Show the exact text of the quoted text starting from "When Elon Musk" and stopping at the end of "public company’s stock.".

DATA:
◆ ◆ ◆ ◆

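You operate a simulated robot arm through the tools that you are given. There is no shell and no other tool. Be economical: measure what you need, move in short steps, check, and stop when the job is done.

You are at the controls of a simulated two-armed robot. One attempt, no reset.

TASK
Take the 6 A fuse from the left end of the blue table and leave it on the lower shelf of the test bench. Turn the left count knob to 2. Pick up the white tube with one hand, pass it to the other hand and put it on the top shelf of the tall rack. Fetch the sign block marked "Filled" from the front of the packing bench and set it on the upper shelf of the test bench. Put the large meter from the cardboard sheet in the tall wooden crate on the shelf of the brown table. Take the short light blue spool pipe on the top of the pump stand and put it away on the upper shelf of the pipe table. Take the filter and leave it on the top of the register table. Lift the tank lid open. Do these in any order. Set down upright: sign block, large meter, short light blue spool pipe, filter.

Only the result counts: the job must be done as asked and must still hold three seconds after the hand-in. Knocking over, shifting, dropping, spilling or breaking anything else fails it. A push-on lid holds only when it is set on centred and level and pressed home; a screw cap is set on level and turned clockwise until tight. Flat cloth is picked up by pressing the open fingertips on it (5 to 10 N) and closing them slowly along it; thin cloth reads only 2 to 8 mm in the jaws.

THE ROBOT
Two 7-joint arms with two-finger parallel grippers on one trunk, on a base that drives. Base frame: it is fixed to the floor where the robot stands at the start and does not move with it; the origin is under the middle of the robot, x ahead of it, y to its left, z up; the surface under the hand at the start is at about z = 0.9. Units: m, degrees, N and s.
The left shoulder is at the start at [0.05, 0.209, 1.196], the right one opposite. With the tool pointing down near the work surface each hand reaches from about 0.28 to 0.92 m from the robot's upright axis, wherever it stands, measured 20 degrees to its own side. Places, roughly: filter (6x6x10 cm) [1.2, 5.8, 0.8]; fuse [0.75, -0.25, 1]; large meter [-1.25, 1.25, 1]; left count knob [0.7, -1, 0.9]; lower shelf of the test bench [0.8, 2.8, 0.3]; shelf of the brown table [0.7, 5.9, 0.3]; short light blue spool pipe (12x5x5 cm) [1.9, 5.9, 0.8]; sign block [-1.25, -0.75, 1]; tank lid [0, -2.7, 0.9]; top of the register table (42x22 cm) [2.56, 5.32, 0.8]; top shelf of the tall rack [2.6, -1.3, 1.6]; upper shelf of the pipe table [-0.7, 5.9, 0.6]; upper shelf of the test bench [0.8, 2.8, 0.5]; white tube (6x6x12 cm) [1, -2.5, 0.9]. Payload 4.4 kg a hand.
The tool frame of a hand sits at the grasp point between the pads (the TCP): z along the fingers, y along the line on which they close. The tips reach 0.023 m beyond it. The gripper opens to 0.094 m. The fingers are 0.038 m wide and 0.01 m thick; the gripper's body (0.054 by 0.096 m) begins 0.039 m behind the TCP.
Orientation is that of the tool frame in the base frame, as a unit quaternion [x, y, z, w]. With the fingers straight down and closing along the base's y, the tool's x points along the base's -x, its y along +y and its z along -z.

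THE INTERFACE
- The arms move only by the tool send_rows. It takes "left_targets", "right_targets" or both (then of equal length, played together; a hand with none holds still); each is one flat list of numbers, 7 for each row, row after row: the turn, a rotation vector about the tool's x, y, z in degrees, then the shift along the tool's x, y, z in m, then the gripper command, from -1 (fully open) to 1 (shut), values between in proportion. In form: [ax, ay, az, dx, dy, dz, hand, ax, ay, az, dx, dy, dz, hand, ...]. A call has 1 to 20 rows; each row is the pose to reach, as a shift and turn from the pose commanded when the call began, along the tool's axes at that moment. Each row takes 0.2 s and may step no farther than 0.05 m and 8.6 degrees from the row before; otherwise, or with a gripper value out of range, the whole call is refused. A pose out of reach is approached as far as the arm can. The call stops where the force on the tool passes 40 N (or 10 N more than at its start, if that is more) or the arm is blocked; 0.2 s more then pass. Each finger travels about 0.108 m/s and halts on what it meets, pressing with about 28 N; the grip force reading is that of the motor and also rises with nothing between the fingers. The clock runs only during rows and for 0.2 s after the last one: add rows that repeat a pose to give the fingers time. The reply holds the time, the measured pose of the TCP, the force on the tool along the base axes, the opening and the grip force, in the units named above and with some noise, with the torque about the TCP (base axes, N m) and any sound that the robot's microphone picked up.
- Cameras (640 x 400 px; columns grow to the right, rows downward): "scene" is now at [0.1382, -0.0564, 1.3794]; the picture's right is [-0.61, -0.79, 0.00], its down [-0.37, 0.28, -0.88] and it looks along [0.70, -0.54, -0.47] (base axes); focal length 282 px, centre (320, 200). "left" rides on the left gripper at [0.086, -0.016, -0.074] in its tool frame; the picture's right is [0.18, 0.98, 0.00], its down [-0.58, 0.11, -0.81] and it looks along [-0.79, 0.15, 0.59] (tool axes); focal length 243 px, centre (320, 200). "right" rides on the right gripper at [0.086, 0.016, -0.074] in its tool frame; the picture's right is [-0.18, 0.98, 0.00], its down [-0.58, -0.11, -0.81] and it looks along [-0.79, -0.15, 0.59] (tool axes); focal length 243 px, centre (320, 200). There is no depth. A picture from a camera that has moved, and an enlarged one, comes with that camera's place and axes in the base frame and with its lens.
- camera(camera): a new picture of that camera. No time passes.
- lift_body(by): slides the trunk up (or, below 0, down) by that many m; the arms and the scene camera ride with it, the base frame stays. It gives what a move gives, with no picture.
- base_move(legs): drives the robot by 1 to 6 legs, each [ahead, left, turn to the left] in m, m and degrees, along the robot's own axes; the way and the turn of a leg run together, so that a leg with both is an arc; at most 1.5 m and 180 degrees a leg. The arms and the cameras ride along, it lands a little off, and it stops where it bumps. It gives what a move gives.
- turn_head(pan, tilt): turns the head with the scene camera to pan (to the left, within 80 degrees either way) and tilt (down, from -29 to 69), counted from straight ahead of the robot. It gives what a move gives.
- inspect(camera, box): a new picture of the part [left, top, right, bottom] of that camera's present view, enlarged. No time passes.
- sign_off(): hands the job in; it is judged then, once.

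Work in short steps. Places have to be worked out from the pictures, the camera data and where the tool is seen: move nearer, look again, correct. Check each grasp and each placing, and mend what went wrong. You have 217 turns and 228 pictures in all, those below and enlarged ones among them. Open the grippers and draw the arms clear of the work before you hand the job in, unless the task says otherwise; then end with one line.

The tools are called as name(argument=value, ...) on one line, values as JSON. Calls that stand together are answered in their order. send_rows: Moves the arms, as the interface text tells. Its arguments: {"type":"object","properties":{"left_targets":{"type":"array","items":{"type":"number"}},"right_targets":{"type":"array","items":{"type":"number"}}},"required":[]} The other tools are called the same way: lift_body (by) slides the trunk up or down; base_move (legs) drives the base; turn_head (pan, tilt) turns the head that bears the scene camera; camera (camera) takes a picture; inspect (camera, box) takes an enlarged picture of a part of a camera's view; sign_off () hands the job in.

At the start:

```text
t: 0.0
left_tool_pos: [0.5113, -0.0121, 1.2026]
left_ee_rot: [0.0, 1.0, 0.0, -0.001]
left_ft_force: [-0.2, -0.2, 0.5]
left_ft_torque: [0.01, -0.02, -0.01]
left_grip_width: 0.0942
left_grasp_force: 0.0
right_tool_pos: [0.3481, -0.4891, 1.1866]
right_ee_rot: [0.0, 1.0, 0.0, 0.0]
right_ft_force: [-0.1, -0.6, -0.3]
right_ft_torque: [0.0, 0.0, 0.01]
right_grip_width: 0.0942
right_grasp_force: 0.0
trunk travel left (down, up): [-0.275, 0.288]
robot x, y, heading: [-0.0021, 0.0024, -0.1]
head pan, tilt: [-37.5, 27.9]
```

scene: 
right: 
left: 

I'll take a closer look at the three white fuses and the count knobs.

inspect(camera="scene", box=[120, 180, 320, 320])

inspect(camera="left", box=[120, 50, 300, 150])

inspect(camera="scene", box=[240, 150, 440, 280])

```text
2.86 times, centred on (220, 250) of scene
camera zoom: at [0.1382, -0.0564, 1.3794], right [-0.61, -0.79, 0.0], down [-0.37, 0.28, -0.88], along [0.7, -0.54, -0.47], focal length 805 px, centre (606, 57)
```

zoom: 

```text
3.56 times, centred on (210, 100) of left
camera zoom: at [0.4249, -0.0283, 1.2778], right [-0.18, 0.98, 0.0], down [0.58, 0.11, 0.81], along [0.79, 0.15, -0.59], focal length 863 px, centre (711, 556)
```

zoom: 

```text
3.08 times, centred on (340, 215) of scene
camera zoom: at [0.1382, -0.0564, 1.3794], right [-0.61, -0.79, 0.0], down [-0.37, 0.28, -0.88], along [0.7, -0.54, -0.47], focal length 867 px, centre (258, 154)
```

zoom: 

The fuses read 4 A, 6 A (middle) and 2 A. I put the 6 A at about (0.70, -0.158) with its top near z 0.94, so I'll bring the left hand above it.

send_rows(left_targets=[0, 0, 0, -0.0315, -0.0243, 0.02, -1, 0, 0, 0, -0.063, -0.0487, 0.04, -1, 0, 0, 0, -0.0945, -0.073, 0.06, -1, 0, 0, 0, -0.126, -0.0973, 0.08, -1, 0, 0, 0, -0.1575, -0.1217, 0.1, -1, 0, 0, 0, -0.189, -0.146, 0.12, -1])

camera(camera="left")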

◆ ◆ ◆ ◆

QUOTED TEXT:
When Elon Musk disclosed his stake in Twitter Inc., he had a choice.
Shareholders who intend to remain “passive” -- those who don’t seek to influence or change control of a company -- file a shorter form with the U.S. Securities and Exchange Commission, called a 13G. Those angling for board seats or seismic shakeups typically file a longer and more in-depth form, a 13D, within 10 days of buying their stake. The rule applies to anyone acquiring 5% or more of a public company’s stock.
Musk announced his 9.2% stake by filing the 13G. But the billionaire, 50, isn’t exactly one to stay passive. The chief executive officer of Tesla Inc. and SpaceX has called out Twitter for “failing to adhere to free speech principles” and the need to root out cryptocurrency scams that are prolific on the social media platform, which was co-founded by his friend Jack Dorsey. Musk is also among Twitter’s most watched users, with more than 80 million followers.

◆ ◆ ◆ ◆

SOLUTION TO THE EXERCISE:
When Elon Musk disclosed his stake in Twitter Inc., he had a choice.
Shareholders who intend to remain “passive” -- those who don’t seek to influence or change control of a company -- file a shorter form with the U.S. Securities and Exchange Commission, called a 13G. Those angling for board seats or seismic shakeups typically file a longer and more in-depth form, a 13D, within 10 days of buying their stake. The rule applies to anyone acquiring 5% or more of a public company’s stock.